But how they adapt is key. Without good policies and solid technology plan that includes training and evaluation, the tablet revolution -- called "one-to-one" programs by educators -- could amount to little more than handing kids high-tech notebooks at best or, worse, free video gaming.
Gurnee Elementary District 56, for one, is rolling out its iPad initiative for middle-schoolers this week and appears to be doing things right by involving parents in a checkout night with consent forms, user agreements, guidelines and a downloadable instruction manual. It cannot stop there, however, nor can administrators be certain those 46-page manuals will be read.

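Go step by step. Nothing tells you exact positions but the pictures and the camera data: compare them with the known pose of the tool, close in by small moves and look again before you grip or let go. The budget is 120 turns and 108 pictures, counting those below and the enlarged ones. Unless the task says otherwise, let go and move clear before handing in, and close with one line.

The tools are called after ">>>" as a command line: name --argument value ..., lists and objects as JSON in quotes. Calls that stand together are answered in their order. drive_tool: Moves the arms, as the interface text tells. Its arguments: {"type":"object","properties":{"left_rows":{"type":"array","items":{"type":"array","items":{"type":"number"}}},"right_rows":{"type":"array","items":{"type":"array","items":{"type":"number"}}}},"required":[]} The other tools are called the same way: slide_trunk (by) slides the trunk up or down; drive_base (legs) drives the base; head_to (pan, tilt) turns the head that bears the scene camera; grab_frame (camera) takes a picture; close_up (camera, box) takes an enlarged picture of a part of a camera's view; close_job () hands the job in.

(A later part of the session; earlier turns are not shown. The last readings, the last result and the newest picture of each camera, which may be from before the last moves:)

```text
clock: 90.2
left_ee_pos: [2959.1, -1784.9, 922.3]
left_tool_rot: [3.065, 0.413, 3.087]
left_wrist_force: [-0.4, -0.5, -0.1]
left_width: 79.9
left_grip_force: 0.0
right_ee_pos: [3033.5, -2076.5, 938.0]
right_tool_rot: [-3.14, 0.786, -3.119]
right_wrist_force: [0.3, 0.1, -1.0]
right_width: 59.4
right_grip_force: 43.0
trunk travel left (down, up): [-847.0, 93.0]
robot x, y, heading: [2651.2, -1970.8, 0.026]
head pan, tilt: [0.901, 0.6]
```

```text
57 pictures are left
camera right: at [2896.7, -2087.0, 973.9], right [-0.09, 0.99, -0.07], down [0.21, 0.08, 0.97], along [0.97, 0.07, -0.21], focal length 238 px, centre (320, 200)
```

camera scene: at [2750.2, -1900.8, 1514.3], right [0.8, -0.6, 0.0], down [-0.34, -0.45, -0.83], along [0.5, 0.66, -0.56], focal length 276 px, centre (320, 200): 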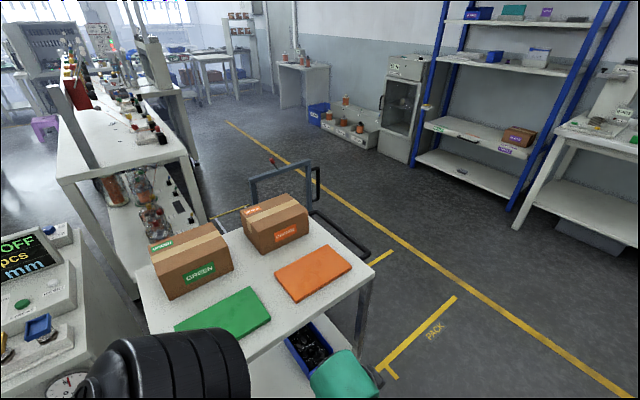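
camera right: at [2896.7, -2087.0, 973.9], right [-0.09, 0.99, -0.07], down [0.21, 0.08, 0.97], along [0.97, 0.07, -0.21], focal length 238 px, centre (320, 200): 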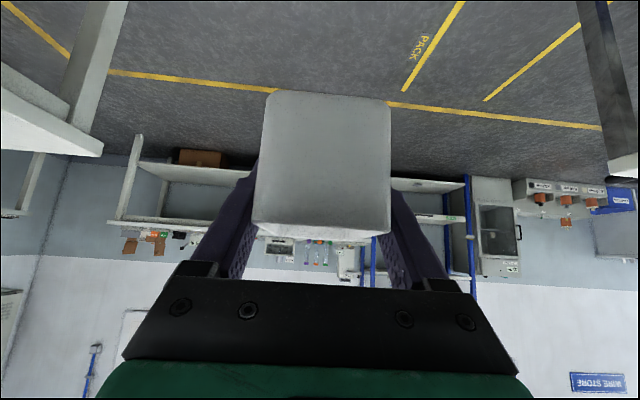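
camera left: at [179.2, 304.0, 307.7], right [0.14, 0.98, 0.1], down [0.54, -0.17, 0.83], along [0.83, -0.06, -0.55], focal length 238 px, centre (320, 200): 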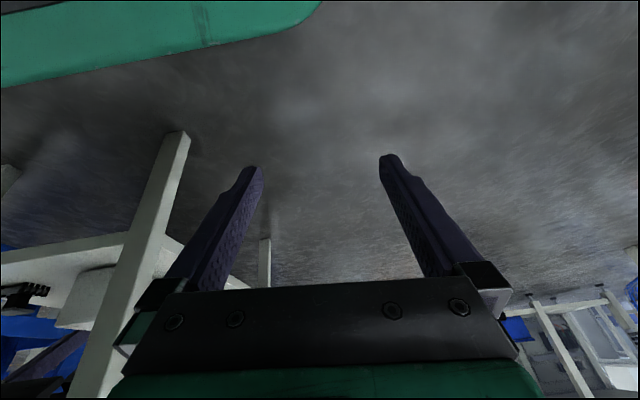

Perhaps the most important way to make these devices as cost-effective as possible is to ensure teachers on the front lines have the training to use them to their fullest and to focus the instruction on learning, not the device.
But there are other ways, too.
The 24/7 Internet access is a bonanza for kids who didn't have it previously, and some may require reining in. The addition of "digital citizenship" lessons to the curriculum could reinforce good behavior, touching on subjects such as online bullying, appropriate camera use and the dangers of sharing certain information.
It's naive to think students will use the tablets only for classwork, even while at school, and savvy users will get around school firewalls. Administrators should keep a close eye on and update firewall protections as necessary, Meanwhile, schools need adequate technological support. Long waits for repairs of a broken or virus-inflicted computer will diminish the benefits.
For parents' part, they have the right and responsibility to restrict and intervene against inappropriate use, and their training should be part of any introduction.
Devices that put the world at students' fingertips are a double-edged sword. Allegations of cheating through them are being investigated at Naperville Central High School. However, educators have seen reluctant readers take more interest in assignments, and tablets can help special needs students communicate. With the right policies and good training and communication, these devices will positively change the face of education.